Naturally, the AFA — which supports champion of moral behavior Donald Trump — sees things differently. In a new petition, the organization frets, "Travel and Leisure [sic] isn't a gay-specific magazine sent directly to homosexual's homes. It's a widely distributed mainstream publication that can be found in many public places such as doctors' or auto repair waiting rooms. If Hilton had advertised two men playing tennis, cards, or having lunch, that would have been reasonable. However, Hilton chose to make a cultural and social statement by purposely marketing the promotion of homosexuality to a large segment of the population who finds the idea of two men sleeping together unnatural and offensive."

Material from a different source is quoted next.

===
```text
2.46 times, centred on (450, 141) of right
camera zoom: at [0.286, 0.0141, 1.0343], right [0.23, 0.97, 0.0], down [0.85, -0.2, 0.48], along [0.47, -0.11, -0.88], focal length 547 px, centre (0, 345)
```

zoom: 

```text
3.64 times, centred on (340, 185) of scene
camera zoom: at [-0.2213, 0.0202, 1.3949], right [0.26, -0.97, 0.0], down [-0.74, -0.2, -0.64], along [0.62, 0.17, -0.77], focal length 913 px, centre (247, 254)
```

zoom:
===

It's almost funny. Where to begin? How about that gay people don't exclusively read gay-themed publications, any more than I subscribe to Hetero White Lady Monthly? Gay people go to the doctor and get their cars fixed too! And this idea that it'd have been okay if they'd been playing cards? Do these clowns think that gay people are somehow less gay when they're having lunch? Or that it'd be acceptable to depict a somehow gay game of tennis but not a gay snuggle? See, this is exactly the absurdity of homophobes — when they reveal their squeamishness and essentially say, "We don't mind if you're homosexual as long as you don't seem homosexual around us." PS they do mind. That's why they do ludicrous things like flip out when they see a normal couple doing the normal couple thing of sharing a bed. The transparent cluelessness, it's amazing.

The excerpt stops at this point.